Some portholes of light in the sewers of homophobia around the world this past week: Zimbabwe released from jail, on bail, two GALZ (Gays and Lesbian of Zimbabwe) staff members (Ellen Chadehama and Ignatius Mhambi) after being arrested on trumped up charges of ‘undermining the authority of the President’. Then in Malawi the infamous ‘gay couple’ Stephen and Tiwonge, held in prison since December ‘09 for getting engaged, then convicted and sentenced to 14 years hard labor for ‘un-African behavior’ were pardoned by the President of Malawi, Bingu wa Mutharika, with UN Secretary Ban Ki-moon by his side urging the pardon.

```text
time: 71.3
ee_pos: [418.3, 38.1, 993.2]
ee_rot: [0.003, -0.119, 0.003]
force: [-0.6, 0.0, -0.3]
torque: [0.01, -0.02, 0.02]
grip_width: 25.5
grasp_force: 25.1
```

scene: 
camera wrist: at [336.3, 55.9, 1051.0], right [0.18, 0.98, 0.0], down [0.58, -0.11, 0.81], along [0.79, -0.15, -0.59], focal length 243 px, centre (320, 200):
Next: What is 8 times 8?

And yesterday the Moscow gay Pride events happened without arrests or violence. They were stealth happenings and the police couldn’t find the locations quickly enough before the activist dispersed. (photo right. Moscow leader Nikolai Alekseev)

We might call these good news events but they are not bright lights, more like candles in the darkness. I am certainly glad for the immediate relief from agony and assault.



But given the contexts of these moments, there will be consequences to follow. The Zimbabwe ‘2’ will be taken to court and insulted and libeled for their humanitarian work by a very corrupt legal system. The Malawi couple will never be able to return to ‘normal life’, impoverished as it was without public scrutiny and having to hide in a safe house and possible asylum in South Africa.

In Moscow the guerrilla tactics of gay Pride will continue to have only limited effect on an indifferent population whose authority figures hate gays as much now as they did in Soviet days.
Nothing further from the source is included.